If the gradient $$ \nabla f(x, y) = \bigl( 4x(x^2-1) - 4x(e^y - x^2) \, , \, 2e^y(e^y-x^2) \bigr) $$ is zero then $e^y =x^2$ and $x(x^2-1) = 0$. $x= 0 $ is not possible, so that the gradient is zero only if $x=\pm1$ and $y=0$, that is only at the global minima.
The construction is inspired by Does $f$ have a critical point if $f(x, y) \to +\infty$ on all horizontal lines and $f(x, y) \to -\infty$ on all vertical lines?. We have $f(x, y) = g(\phi(x, y))$ where:
- $g(u, v) = (u^2-1)^2 + v^2$ has two global minima, but also an additional critical point at $(0, 0)$, and
- $ \phi(x, y) = ( x , e^y-x^2)$ is a diffeomorphism from the plane onto the set $\{ (u, v) \mid v > -u^2 \}$. The image is chosen such that it contains the minima of the function $g$, but not its critical point.

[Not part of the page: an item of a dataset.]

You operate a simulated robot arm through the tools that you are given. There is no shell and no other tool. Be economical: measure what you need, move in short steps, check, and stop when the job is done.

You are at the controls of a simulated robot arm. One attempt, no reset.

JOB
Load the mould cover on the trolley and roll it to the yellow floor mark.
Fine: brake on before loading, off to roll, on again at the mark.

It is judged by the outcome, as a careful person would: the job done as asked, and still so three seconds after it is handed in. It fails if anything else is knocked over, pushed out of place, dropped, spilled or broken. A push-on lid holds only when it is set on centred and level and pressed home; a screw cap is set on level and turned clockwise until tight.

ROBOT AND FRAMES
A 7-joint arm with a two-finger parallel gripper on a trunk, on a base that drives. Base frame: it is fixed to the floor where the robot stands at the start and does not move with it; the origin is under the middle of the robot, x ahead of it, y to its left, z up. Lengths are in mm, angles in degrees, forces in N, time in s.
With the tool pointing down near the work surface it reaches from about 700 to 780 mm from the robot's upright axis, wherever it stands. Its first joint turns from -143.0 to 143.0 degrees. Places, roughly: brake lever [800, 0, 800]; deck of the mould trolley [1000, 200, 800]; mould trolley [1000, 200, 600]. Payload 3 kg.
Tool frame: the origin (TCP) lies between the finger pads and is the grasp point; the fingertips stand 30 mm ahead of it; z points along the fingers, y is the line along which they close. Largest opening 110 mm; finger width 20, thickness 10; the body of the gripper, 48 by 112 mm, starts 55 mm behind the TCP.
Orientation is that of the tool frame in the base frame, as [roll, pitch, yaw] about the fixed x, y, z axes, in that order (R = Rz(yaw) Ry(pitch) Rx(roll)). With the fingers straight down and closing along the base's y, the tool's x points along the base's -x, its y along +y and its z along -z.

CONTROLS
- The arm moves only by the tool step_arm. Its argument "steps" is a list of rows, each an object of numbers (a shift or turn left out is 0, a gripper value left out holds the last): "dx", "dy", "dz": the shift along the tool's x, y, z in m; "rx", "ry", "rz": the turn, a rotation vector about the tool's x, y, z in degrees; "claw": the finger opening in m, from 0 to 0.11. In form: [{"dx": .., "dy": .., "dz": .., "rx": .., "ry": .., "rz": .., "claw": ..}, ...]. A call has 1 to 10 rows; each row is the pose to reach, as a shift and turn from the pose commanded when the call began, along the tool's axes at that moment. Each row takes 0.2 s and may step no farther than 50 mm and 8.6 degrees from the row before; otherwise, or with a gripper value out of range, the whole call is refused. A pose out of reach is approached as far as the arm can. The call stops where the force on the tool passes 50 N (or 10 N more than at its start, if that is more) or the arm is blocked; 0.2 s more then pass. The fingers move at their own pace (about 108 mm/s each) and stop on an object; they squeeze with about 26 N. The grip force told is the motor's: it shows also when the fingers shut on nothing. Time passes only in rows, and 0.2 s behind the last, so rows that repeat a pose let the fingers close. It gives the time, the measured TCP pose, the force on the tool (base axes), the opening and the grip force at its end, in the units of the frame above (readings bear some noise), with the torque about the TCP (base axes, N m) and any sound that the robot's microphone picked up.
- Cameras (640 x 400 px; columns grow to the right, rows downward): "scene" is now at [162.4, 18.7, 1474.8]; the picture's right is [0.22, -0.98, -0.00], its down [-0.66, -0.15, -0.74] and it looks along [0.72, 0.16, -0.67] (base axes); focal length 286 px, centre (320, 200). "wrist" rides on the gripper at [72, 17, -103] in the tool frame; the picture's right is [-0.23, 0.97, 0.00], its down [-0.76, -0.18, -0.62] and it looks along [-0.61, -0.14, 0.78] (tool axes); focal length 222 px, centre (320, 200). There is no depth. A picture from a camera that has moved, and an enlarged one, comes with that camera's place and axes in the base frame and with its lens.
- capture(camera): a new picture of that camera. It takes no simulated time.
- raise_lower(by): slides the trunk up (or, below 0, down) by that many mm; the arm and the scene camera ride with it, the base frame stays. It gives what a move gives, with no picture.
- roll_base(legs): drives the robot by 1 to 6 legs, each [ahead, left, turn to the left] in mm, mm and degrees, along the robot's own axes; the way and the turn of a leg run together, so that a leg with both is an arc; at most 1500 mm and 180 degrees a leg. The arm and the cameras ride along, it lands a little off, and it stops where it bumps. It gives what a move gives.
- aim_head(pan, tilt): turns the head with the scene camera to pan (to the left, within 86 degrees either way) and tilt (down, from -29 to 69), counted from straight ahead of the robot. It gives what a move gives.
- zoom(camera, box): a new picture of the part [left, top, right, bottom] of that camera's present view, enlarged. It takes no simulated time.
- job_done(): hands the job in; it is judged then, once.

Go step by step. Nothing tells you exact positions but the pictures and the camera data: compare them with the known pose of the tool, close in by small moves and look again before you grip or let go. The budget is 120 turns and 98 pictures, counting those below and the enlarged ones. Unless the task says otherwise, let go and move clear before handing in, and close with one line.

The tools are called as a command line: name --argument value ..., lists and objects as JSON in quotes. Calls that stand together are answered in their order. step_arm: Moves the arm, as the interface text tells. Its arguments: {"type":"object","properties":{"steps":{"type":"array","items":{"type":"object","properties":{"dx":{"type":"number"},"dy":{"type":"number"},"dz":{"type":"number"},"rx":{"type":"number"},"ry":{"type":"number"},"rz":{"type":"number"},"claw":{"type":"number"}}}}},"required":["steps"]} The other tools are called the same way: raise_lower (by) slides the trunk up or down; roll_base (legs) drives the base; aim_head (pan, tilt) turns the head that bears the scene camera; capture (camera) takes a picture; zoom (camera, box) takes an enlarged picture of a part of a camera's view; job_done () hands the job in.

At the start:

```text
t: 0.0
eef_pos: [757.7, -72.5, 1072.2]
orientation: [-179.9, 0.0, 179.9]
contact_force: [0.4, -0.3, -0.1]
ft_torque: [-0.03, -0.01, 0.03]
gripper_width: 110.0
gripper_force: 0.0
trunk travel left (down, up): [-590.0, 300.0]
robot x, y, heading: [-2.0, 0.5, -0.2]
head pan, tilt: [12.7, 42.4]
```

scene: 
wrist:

With respect to the “connected lakes” approach: The level sets $$ L(z) = \{ (x, y) \mid f(x, y) \le z \} $$ connect the minima $(-1, 0)$ and $(1, 0)$ exactly if $z > 1$. The infimum of such levels is therefore $m=1$, but $L(1)$ does not connect the minima (it does not contain the y-axis). Therefore this approach does not lead to a candidate for a critical point.
The above approach can also be used to construct a counterexample with bounded derivatives. Set $f(x, y) = g(\phi(x, y))$ with
- $g(u, v) = \frac{(u^2-1)^2}{1+u^4} + \frac{v^2}{1+v^2}$, which has two global minima at $(\pm 1, 0)$, one critical point at $(0, 0)$, and bounded derivatives.
- $\phi(x, y) = (x, \log(1+e^y) +1 -\sqrt{1+x^2} )$, which is a diffeomorphism from $\Bbb R^2$ with bounded derivatives onto the set $\{ (u, v) \mid v > 1- \sqrt{1+v^2} \}$, which contains the points $(\pm 1, 0)$ but not the point $(0, 0)$.